* **Exercises**
[1] Please copy out the portion of the passage from "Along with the" to "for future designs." without changes.
[2] Continue the passage from where it stops.

* **Passage**

↓↓↓

The need for greater mobility led to lighter and more compact machine gun designs such as the Lewis, adopted by Britain in 1915, the British Bren in 1917 and the Browning BAR adopted by the US in 1918. These were highly mobile Light Machine Guns (LMG) that could be utilized by individual soldiers. Historically and generally speaking, light machine guns (LMG) came first with Medium machine Guns (MMG) such as the German MG 34 arriving later, though this is a gross generalization. Medium Machine Guns (MMG) are generally described as either belt or magazine fed machine guns that are air cooled with interchangeable barrels and spare ammunition carried by other soldiers within a military unit.
During the first and second world wars, all three types of machine gun utilized potent cartridges capable of engaging targets out to 1200 yards. Today the LMG may simply be an assault rifle fitted with heavy barrel and large capacity magazine however one main feature that sets the modern LMG apart from earlier LMG’s is the use of small calibers such as the 5.56 NATO (.223 Rem) for a reduction in ammunition bulk and weight.
Along with the medium and light machine gun another type of weapon was developed for trench warfare, the submachine gun or SMG. The SMG featured the automatic fire of the machine gun but used pistol ammunition making it a compact, light recoiling weapon effective out to an absolute maximum range of 150 yards. Prior to the SMG, German designers had experimented with fitting large capacity magazines and detachable shoulder stocks to the C1896 Mauser and Luger 9mm Parabellum pistols. These semi automatic weapons gave limited success while the 9mm Parabellum cartridge would prove more useful for future designs. 
In 1915 the Italian military adopted the Villar Perosa, a light but unwieldy double barreled automatic 9mm bipod mounted carbine. Like the MMG and LMG the Villar Perosa was still a defensive or supportive arm rather than an offensive weapon. In 1918 Italy adopted the worlds first true submachine gun, the Beretta 1918. Weeks later Germany adopted the Bergmann/Shmeisser MP18 (Machinen Pistol of 1918)  in 9mm Parabellum, along with strategies to utilize the SMG to it’s fullest potential. Using the strategy of General Erich Ludendorf, small units of German soldiers armed with the MP18 would test allied lines to find weak defensive positions. Upon determining a weak point the Stosstruppen (stormtroopers!) would initiate a full assault on the position, breaking allied lines before immobilizing artillery and HMG positions allowing the main body of the attacking force to advance and dominate.
Both Britain and the US were unable to develop an SMG before the wars end in 1918. The effectiveness of the SMG led both countries to adopt the Thompson .45 ACP SMG with Britain also adopting the 9mm Sten. Of great interest to all parties was the effectiveness of mobile German assault units armed with fully automatic weapons compared to the static and more defensive HMG’s and LMG’s with assaults performed using bolt action rifles. The SMG did have its weaknesses though, having far lower effective range than the bolt action rifle or machine gun using full powered cartridges. The SMG also lacked the ability to produce suppressive fire for defense or supportive fire at ranges much beyond 50 yards.

↑↑↑

* **Provided data**
↓↓↓

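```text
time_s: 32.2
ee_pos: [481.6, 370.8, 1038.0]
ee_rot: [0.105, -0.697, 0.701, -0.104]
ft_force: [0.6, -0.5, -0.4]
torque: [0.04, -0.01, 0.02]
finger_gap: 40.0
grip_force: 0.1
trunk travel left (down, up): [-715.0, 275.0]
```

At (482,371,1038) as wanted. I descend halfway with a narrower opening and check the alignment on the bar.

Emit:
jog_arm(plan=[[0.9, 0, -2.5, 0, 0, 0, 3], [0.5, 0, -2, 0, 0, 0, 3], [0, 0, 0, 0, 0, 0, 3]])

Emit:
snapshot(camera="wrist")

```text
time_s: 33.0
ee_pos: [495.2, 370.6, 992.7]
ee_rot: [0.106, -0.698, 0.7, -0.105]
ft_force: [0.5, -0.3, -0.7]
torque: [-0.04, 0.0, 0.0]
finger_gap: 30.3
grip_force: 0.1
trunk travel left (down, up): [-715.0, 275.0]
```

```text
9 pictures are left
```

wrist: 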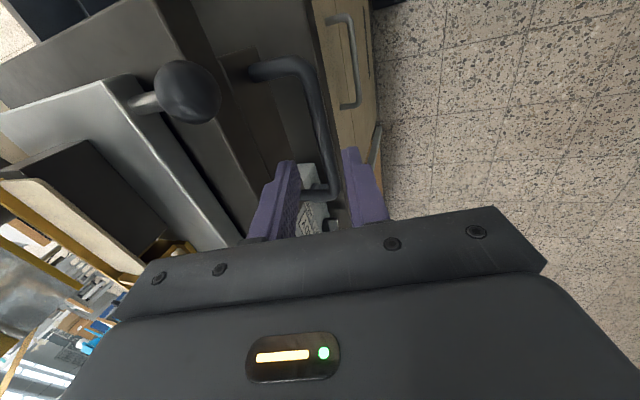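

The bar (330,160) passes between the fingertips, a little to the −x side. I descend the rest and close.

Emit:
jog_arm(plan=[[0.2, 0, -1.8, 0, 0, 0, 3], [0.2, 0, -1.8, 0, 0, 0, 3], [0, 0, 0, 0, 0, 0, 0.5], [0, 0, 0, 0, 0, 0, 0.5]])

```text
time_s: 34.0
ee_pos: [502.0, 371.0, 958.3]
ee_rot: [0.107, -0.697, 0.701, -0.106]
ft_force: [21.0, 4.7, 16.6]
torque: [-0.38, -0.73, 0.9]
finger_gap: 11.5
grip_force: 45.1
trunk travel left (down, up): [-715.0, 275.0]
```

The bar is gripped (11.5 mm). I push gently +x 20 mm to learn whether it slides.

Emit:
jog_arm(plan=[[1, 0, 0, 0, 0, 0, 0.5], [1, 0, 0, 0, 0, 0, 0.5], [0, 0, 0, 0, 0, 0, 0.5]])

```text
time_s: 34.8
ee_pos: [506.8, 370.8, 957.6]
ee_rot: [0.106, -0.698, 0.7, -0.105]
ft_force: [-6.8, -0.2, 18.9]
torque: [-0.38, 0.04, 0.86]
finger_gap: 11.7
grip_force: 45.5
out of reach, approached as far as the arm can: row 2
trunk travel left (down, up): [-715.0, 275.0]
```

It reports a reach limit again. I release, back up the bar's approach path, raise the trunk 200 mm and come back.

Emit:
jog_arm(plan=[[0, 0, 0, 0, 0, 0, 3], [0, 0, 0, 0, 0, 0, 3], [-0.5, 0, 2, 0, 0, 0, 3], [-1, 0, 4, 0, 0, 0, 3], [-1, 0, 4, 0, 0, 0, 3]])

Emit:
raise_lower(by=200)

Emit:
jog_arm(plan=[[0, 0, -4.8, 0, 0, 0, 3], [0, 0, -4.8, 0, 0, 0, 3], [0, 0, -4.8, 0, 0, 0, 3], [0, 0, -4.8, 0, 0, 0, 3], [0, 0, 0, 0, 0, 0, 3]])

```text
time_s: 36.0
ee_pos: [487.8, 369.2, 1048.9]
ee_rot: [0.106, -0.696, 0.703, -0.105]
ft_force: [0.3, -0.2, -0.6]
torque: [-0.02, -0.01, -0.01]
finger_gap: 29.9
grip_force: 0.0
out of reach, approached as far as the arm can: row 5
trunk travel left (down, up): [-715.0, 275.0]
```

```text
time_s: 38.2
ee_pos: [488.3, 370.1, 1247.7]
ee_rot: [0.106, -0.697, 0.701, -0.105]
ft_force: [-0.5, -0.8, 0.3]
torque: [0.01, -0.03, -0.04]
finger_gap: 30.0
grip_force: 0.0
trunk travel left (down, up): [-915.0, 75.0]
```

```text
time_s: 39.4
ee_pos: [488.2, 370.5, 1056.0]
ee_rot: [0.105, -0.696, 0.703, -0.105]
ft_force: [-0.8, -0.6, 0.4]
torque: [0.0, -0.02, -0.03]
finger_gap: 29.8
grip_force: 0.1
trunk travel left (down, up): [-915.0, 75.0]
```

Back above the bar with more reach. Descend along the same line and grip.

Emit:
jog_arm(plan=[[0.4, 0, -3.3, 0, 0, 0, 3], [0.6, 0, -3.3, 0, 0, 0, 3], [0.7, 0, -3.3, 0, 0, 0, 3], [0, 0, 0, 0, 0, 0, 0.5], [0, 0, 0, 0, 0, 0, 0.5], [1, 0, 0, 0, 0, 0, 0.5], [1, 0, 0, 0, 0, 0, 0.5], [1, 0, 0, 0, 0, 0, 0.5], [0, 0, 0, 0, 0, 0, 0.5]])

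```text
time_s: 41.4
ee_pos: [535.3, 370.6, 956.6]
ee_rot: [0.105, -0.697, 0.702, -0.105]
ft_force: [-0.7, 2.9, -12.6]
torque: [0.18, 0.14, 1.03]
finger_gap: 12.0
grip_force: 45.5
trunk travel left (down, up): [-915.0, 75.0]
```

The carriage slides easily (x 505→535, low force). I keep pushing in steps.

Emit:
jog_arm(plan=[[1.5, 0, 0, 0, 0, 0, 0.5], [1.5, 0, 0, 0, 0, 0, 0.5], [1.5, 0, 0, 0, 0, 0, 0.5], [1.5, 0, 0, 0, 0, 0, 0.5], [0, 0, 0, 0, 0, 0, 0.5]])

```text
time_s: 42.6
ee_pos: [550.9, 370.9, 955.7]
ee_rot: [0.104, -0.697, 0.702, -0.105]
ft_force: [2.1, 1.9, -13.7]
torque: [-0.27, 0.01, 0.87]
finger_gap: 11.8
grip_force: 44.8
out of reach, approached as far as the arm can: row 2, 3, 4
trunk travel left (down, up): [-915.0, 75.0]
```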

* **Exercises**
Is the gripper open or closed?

↑↑↑

* **Task answers**
[1]
Along with the medium and light machine gun another type of weapon was developed for trench warfare, the submachine gun or SMG. The SMG featured the automatic fire of the machine gun but used pistol ammunition making it a compact, light recoiling weapon effective out to an absolute maximum range of 150 yards. Prior to the SMG, German designers had experimented with fitting large capacity magazines and detachable shoulder stocks to the C1896 Mauser and Luger 9mm Parabellum pistols. These semi automatic weapons gave limited success while the 9mm Parabellum cartridge would prove more useful for future designs.

[2]
Between the first and second world wars, military developments were somewhat varied. By the mid 1930’s, ordnance departments of both the US and Germany had began studies into the feasibility of self-loading rifles chambered for intermediate powered cartridges that generated mild recoil for better control during semi-automatic fire. Britain, economically suffering a great deal from the previous war and in the throes of a depression was unable to fund any such research. The British also believed that a period of peace lay ahead, having no idea of (or ignoring) the fact that Germany was breaking the Versailles treaty and secretly amassing weapons. By 1936 the US army had adopted the M1 Garand self-loading rifle (SLR) but rejected an intermediate powered cartridge (7x51 / .276 Pederson) to make use of existing stocks of .30-06 ammunition.
Germany was committed to expanding its existing armament in secret while also suffering the effects of the depression. In 1939 Germany would once again attack her neighboring countries and by 1942 the Heeres Waffenampt (weapons department) was free to pursue further experiments. In a similar vein to the US Ordnance department, German designers produced a self loading rifle, the MKb 1942, chambered for a scaled down cartridge, the 7.92x33 Kurzpatrone. Just as MacArthur did, Hitler accepted the rifle but rejected the cartridge for logistical reasons, allowing experiments to continue based only on the full sized parent 7.92x57JS. But with the tactics of General Ludendorf now the preferred method of fighting, many German officials realized the need for a cartridge and rifle that would allow the Sturmtruppen to initiate assaults without having to typically move within enemy range before engaging targets with the submachine gun. To this end experiments with the 7.92x33 Kurzpatrone were continued in secret while prototype rifles carried submachine gun designations to disguise their existence from Hitler. 
The first secret prototype MP43 (Machinen Pistol 1943) was an immediate success in the field. The weapon looked very much like the famous AK47, featuring a 30 round magazine and full or semiautomatic selective fire. As popularity and demand for the weapon increased, word finally got back to a furious Hitler. Production was however allowed to continue for a further year of trial and evaluation resulting in the slightly improved Model MP44. Shortly thereafter Hitler’s bodyguards demonstrated the effectiveness of the MP44 to their superior. Immediately impressed, the Furor officially accepted the design as well as giving the rifle a fearsome new name – Sturmgewhr 44 translated, storm rifle or assault rifle. The term assault rifle is the term used today to describe a selective fire rifle firing an intermediate powered cartridge.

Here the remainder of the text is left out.